Mike Wesch (youtube, http://mediatedcultures.net/ }website ), Assistant Professor of Cultural Anthropology at Kansas State University and 200 students at Kansas State University made a video called A Vision of Students Today. Throughout it is a haunting instrumental piece. Thankfully the piece is cited in the end credits and it was easy to track down.
- The artist is Tryad (t r y ^ d)
- The piece is Waltz Into the Moonlight
- There's more by that artist
There's much more by that group. It turns out that a couple of other pieces from the same creator group really speak to me. That little bit of work I did to learn and get more has enriched my life.
What if that original video were private? I think of it now and I feel as though something would be taken away from me. I also feel that same way when I think about all the possibilities which are being locked up every time a conversation is made private when it doesn't need to be.
Email strands ideas - ideas great and small - on a deserted island from which they may never return to the commons.
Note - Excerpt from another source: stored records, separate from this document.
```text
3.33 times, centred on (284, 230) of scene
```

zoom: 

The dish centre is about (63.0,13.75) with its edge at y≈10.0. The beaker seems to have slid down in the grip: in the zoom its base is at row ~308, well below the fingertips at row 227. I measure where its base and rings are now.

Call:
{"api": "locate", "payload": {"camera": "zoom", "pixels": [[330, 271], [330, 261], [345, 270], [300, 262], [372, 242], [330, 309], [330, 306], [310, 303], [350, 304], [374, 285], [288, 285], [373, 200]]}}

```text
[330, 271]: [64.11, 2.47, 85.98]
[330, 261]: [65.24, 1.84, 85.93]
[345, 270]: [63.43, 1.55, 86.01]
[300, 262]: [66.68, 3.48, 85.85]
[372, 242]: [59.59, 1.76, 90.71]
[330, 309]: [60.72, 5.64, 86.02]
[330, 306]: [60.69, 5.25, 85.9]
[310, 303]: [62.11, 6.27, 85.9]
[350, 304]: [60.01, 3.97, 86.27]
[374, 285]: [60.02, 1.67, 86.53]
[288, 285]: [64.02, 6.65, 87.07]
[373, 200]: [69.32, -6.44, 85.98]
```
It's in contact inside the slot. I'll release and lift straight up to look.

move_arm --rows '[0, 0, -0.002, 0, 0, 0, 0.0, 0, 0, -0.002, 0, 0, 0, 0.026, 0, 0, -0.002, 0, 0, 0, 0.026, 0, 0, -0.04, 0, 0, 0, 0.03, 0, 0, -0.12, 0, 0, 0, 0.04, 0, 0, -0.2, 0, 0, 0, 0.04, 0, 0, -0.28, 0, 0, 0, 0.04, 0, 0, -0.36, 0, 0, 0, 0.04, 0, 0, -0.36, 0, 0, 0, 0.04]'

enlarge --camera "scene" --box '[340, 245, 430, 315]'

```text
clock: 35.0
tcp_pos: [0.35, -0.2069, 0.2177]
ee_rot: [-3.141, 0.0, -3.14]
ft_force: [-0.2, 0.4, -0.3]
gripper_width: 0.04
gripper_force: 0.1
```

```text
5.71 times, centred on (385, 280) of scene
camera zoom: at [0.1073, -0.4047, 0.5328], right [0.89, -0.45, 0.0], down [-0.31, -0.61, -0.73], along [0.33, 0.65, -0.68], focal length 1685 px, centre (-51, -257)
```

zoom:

We must make a conscious effort to free our conversations and their ideas, without personal bias as to their value, to let others stumble upon them and find their own enrichment.
Ideas want to be free. Ideas need to be free. We are social creatures, and we as individuals and as a society benefit greatly by being social. Open communication is the foundation of all of our education, our science and technology, our economics and politics, and all of our creative arts. It is the reason our culture and our civilization have flourished and continue to flourish.
Get the ideas out there, and the next challenge is to provide open tools and the skills necessary to sift through it all. We've taken baby steps to that end, and hopefully those tools and requirements for their use will stay open enough for the public benefit. But all of this is another topic for another time. (Support network neutrality! )
This bit of writing was inspired by an email. I didn't lock these ideas down in a reply to that email. Are you glad?